Sometimes you have to just appreciate what you've got. So, here's some appreciation, via the six best moments from this weekend.


​Best Save

FBL-ENG-FACUP-NEWPORT-MAN CITY

It would be disrespectful to compare Ederson's save on Saturday against Newport County to the late, great Gordon Banks' infamously impossible thwarting of Pele at the 1970 World Cup.

On the one hand you have the biggest stage of all, the best team of all time and perhaps the greatest player to ever grace the pitch. On the other you have Newport County, Tyreeq Bakinson, and a suitably terrible pitch. 
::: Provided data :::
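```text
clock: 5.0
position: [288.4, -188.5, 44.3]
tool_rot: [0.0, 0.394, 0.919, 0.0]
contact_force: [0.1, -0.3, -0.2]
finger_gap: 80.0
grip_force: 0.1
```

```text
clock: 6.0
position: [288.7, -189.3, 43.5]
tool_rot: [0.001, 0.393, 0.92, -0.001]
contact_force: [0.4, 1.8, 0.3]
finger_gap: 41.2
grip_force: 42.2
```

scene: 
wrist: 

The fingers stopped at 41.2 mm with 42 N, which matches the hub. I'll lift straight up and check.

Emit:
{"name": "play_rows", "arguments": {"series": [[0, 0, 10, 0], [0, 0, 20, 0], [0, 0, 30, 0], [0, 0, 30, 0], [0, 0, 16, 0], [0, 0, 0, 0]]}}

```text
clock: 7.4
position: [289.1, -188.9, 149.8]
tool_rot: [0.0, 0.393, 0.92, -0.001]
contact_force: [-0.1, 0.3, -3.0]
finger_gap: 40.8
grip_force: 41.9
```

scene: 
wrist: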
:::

Still, it was hard to watch the Brazilian scamper to his right and thrust out a palm to stop a low goal-bound header from the midfielder and not at least think of the great man. 


Best Goal

Swansea v Brentford - FA Cup Fifth Round

This may as well double as the Best ​Kylian Mbappe Impression award, because that's who Dan James evoked when he burst through the Brentford defence - who were in turn admittedly doing their best Per Mertesacker (we're still waiting on a slowest of them all successor to the BFG, aren't we?) impressions. 

It helps the symmetry that the goal came from a block by James himself on Neal Maupay (more on him in a minute), who is French, and who's surname is sort-of similar to Mbappe's. 

A stretch? Perhaps, but then James has clearly done plenty of that throughout his youth, judging by those afterburners. 


Best Miss

Neal Maupay

Here's that more-on-Maupay bit promised a second a go. Yes, that's Neal Maupay - you'll just have to trust me. 

Then again, you'd know this could only be him if you'd watched the Brentford-Swansea clash. Because it was he, yes he with the 18 Championship goals in 29 games, and three from three in the FA Cup, who blazed a one-on-one chip over the bar with such assurance you'd think he was righting some Welsh wrongs from his country's Six Nations loss from a fortnight prior.


Best Assist

Yves Bissouma

Yves Bissouma was the best player on the pitch at the Amex Stadium when ​Brighton hosted Frank Lampard's Derby County™, but unfortunately he couldn't register his name on the scoresheet to concretely affirm this. 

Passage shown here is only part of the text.